CHALLENGE: Reproduce every entry in the listing without alteration. Format the lines as a JSON array of strings and drop empty lines.

SUPPLIED RECORDS:
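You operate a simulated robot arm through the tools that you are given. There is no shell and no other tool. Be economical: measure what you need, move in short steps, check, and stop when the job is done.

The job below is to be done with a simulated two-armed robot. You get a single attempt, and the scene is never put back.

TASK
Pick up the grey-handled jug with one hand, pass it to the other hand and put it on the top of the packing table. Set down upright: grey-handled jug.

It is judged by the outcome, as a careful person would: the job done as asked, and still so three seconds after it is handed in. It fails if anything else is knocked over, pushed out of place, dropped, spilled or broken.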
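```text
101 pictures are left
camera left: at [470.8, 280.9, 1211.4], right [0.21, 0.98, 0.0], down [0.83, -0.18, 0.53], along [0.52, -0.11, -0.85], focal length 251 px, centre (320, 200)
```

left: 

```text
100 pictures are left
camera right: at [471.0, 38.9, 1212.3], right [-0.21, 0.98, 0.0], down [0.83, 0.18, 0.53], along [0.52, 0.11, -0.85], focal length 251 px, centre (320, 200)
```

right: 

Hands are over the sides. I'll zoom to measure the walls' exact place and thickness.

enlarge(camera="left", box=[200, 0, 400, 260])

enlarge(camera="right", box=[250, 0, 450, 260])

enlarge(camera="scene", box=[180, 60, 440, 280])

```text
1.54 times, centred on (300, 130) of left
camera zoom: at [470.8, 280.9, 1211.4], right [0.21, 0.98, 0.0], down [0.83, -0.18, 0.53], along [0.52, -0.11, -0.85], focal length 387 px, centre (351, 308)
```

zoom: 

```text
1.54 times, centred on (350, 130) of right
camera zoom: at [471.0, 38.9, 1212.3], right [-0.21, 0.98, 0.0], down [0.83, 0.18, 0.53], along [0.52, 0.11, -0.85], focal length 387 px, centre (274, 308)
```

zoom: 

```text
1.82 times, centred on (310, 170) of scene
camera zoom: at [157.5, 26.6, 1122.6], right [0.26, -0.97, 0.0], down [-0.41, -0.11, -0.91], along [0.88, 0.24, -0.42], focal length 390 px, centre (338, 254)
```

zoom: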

SOLUTION TO THE PROBLEM:
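[
  "You operate a simulated robot arm through the tools that you are given. There is no shell and no other tool. Be economical: measure what you need, move in short steps, check, and stop when the job is done.",
  "The job below is to be done with a simulated two-armed robot. You get a single attempt, and the scene is never put back.",
  "TASK",
  "Pick up the grey-handled jug with one hand, pass it to the other hand and put it on the top of the packing table. Set down upright: grey-handled jug.",
  "It is judged by the outcome, as a careful person would: the job done as asked, and still so three seconds after it is handed in. It fails if anything else is knocked over, pushed out of place, dropped, spilled or broken.",
  "```text",
  "101 pictures are left",
  "camera left: at [470.8, 280.9, 1211.4], right [0.21, 0.98, 0.0], down [0.83, -0.18, 0.53], along [0.52, -0.11, -0.85], focal length 251 px, centre (320, 200)",
  "```",
  "left: ",
  "```text",
  "100 pictures are left",
  "camera right: at [471.0, 38.9, 1212.3], right [-0.21, 0.98, 0.0], down [0.83, 0.18, 0.53], along [0.52, 0.11, -0.85], focal length 251 px, centre (320, 200)",
  "```",
  "right: ",
  "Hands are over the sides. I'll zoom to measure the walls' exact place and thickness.",
  "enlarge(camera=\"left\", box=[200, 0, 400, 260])",
  "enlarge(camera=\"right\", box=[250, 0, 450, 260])",
  "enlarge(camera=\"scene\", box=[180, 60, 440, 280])",
  "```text",
  "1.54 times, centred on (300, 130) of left",
  "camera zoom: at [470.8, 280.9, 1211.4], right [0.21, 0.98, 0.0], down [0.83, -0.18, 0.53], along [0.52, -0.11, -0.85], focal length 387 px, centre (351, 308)",
  "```",
  "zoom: ",
  "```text",
  "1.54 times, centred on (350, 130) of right",
  "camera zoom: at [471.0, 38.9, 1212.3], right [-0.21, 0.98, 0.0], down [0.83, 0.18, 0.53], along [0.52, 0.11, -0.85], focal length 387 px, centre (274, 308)",
  "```",
  "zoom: ",
  "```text",
  "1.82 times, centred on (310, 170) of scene",
  "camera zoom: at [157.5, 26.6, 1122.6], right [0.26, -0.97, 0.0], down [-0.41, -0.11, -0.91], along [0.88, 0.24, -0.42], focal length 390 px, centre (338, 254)",
  "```",
  "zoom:"
]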